Imagine you have been walking up into the sky for four days on end, until you reach a frozen plateau as high as Mont Blanc. Only now does the serious business begin. Starting at midnight, you climb continuously for six hours in the dark up what seems like a near-vertical scree slope the height of Snowdon, at 20 degrees below zero while gasping for breath at 50 per cent oxygen. You have reached the crater rim of the highest free-standing mountain in the world, capped with cliffs of ice, only a few miles from the equator.

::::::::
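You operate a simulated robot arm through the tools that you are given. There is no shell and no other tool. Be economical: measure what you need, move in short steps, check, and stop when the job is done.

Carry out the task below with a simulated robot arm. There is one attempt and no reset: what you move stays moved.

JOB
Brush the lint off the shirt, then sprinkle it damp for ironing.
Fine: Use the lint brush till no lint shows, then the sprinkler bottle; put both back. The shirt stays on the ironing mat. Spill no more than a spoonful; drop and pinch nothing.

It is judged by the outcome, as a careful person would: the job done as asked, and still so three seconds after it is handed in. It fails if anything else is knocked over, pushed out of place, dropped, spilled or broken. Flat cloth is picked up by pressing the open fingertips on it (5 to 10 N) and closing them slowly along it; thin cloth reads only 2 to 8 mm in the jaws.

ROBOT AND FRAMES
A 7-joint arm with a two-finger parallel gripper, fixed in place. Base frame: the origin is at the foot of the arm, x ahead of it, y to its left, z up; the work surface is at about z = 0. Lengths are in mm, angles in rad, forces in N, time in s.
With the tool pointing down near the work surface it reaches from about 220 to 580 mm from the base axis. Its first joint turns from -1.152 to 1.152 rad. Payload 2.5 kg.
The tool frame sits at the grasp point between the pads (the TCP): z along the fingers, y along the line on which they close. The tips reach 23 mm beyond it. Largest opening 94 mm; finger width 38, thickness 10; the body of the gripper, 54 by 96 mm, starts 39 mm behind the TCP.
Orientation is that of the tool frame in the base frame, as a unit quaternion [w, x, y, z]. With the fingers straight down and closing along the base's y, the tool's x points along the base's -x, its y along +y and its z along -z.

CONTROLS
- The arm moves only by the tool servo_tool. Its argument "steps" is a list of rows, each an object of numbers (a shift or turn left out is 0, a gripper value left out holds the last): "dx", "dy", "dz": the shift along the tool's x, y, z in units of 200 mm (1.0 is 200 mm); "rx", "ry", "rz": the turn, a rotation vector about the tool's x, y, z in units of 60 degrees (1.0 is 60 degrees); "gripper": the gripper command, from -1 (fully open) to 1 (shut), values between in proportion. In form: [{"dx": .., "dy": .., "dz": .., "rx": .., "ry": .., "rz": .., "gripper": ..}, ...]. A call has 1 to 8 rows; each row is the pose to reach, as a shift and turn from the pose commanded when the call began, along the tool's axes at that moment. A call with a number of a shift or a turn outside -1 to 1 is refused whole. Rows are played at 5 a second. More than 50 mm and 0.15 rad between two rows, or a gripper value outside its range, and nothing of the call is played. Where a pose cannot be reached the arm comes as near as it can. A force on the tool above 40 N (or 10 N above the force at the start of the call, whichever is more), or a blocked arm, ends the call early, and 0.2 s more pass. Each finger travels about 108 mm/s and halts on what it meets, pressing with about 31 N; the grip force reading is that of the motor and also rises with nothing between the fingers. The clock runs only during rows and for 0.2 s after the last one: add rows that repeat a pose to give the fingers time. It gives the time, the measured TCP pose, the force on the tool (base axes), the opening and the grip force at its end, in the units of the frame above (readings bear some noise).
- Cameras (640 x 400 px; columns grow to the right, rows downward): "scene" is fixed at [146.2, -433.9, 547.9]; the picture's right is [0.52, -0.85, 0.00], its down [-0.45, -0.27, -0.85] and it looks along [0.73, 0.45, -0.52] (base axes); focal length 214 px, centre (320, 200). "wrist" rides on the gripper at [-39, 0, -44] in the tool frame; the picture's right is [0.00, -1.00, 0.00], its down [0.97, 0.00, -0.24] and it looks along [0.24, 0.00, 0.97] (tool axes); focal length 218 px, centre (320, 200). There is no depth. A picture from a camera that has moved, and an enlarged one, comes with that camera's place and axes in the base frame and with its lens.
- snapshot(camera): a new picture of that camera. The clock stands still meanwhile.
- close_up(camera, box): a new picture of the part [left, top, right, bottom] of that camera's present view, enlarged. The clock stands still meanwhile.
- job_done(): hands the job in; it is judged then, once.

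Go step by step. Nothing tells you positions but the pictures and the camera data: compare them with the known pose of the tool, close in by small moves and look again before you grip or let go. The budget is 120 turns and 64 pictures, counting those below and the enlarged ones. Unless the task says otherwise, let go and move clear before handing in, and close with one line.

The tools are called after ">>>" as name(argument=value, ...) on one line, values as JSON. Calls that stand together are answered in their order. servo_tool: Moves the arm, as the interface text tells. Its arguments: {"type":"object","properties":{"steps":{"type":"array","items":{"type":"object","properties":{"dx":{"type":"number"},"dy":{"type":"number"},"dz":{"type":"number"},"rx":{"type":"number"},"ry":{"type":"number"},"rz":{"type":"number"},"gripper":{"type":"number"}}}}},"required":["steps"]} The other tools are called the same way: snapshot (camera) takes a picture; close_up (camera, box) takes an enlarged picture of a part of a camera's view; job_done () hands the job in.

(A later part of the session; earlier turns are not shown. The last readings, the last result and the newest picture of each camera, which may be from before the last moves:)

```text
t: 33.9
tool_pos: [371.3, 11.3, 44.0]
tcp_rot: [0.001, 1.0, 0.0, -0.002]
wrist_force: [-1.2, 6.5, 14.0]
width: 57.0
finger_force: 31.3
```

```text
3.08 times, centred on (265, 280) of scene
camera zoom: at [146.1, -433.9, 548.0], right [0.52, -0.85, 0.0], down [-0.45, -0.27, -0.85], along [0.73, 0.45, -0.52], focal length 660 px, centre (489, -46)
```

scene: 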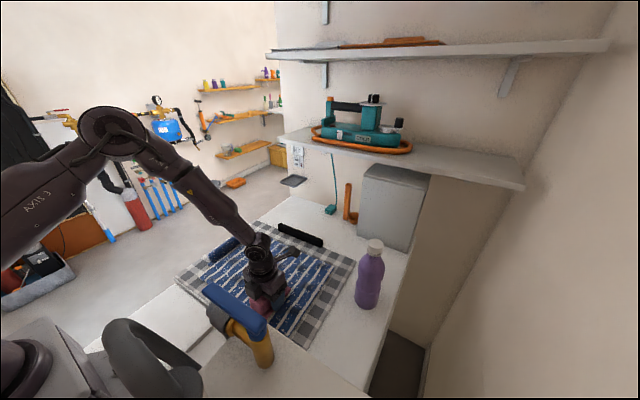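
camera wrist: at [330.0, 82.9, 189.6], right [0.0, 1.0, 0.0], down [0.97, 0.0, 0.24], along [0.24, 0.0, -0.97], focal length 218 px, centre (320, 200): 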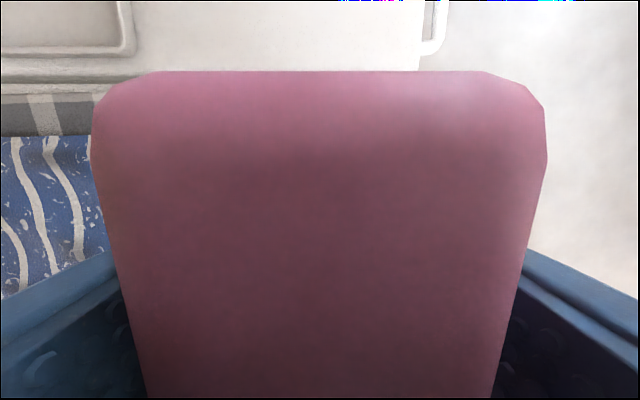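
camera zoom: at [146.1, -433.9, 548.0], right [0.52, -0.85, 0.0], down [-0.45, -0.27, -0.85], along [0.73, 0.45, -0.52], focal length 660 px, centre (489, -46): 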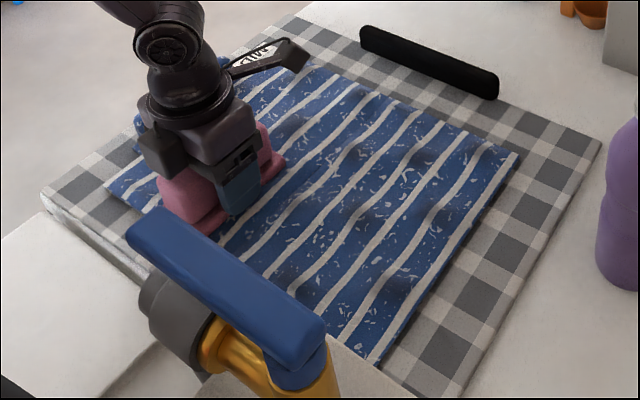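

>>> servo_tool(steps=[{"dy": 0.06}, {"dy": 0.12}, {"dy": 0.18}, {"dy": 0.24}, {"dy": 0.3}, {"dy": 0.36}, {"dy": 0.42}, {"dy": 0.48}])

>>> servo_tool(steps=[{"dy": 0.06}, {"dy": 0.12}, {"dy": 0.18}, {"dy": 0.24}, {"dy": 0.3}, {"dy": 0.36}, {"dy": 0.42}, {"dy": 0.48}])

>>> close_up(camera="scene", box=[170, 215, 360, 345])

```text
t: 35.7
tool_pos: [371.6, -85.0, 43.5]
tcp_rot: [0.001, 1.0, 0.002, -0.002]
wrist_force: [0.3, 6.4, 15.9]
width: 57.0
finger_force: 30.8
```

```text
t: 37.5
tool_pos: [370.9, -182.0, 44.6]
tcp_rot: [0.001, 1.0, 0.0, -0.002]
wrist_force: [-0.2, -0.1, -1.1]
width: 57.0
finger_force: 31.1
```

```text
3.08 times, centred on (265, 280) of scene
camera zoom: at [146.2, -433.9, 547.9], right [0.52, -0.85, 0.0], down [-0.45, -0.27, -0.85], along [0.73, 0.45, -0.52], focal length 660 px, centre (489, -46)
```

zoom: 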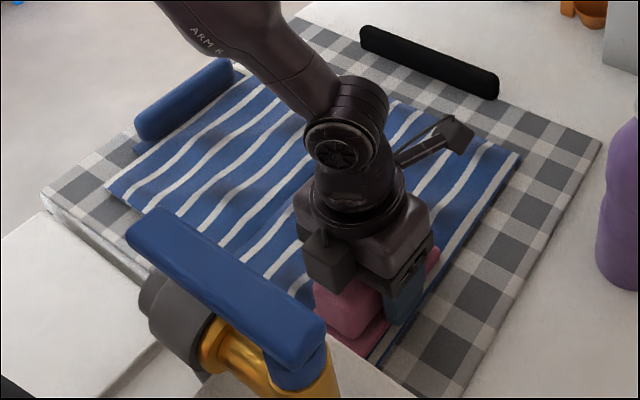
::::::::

The map of Africa includes three physical features more familiar to Europeans than any other: at the top, the pyramids; at the bottom, Table Mountain; and between them that mighty volcano nearly 20,000 feet high whose name is best known from a short story by Hemingway which is not about the ‘snows of Kilimanjaro’ at all. I had three reasons for wishing to mark my 65th birthday by climbing it. I did not want to leave this life without attempting one serious world-class mountain. Now that my sons Nicholas and Alexander have reached their twenties, I wanted to complete their education by introducing them to the wonders of Africa. Finally, my mad friend Robin Page, the farmer and author to whom I was introduced years ago by Laurens van der Post, told me that climbing Kilimanjaro, twice, was the most enjoyable thing he had ever done and promised that, if I came along, he would organise a party to do it for the third and last time.
The physical preparation – weeks of cycling up and down the Mendip hills – was easy. The mental preparation, as what we had taken on loomed ever closer, was harder. A Somerset neighbour who had just driven round the base of Kilimanjaro kindly told me they had seen two corpses being brought down (it kills more people a year from altitude sickness than any other mountain in the world).